Why Touching Your Customer’s Pain Is A Terrible Idea (And Where to Connect with them Instead)
Most experts will tell you to ‘touch the pain’ of your core customer in your marketing. But my take is that pain is a terrible place to connect with clients. Instead, I teach my students to look for the challenge, desire, or ripeness in their customers’ lives.
If you are a parenting coach who speaks to parents’ pain, you might write something like this:
Are you struggling to get your teen to listen to you?
The trouble here is that many experts tell you just to use an ‘emotional trigger word’ – like struggle – to signal to your reader that something is wrong.
But just because someone is struggling doesn’t mean they actually want to do anything about it.
In fact, I’d say that most of the population is more attached to their problems then they are to actually doing anything to change them.
Put another way: just because someone is struggling doesn’t mean they will make a great client for you.
Instead, what I suggest is getting curious about what makes a client ripe to work with you.
In the case of the parenting coach, maybe you’ve noticed that your most proactive clients all come to you with a deep knowing that they can do better. I think of this as their ‘inner voice’ whispering to them. (And you can actually put that inner voice into your marketing, to make it louder. This works really well!)
Sometimes, it’s an external event that makes someone ripe to change. Maybe the parent got a call from the principal. Maybe she sees her teen making bad decisions, and it’s too much to bear. Maybe she just yelled at her kid, and she finally feels so awful about it, it’s steeled her resolve to find another way.
The point is, it’s your job as a coach, healer, or consultant to be able to articulate what that challenge, desire, or ripeness looks like for your core customer.
And, I’d add – to do it in very specific way so that he or she can ‘see’ herself in how you describe the problem.

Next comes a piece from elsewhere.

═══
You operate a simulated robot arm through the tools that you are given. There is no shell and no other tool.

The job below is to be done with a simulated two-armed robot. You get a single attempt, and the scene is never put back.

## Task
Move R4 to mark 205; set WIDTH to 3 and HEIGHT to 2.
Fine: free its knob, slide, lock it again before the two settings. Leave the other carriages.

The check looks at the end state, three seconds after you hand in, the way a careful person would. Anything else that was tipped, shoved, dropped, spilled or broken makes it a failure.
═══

I’ve recently worked with two parenting coaches – Lisa Smith over at The Peaceful Parent and Randi Rubenstein
Although they are both in the same line of work, each woman’s unique method and body of work leads to different points of connection.
Lisa connects with parents of kids who have strong-willed kiddos – and who find themselves getting really angry at them.
Randi connected with what she calls the ‘closet yellers’ – the moms and parents who notice a gap between what they want to do as a parent, and what they actually do when they’re triggered in a high stress situation.
Can you see how specific this is?
Can you feel how different this is than speaking to a generic sense of struggle in parenting?
So – the next time you are looking to connect with your core customer (which, if you’re in business, is pretty much every day!), try avoiding generic words like ‘struggle’ or broad descriptions of pain.
Instead, see if you can get curious about what makes your core customer ripe to do the work you’ll invite them to do.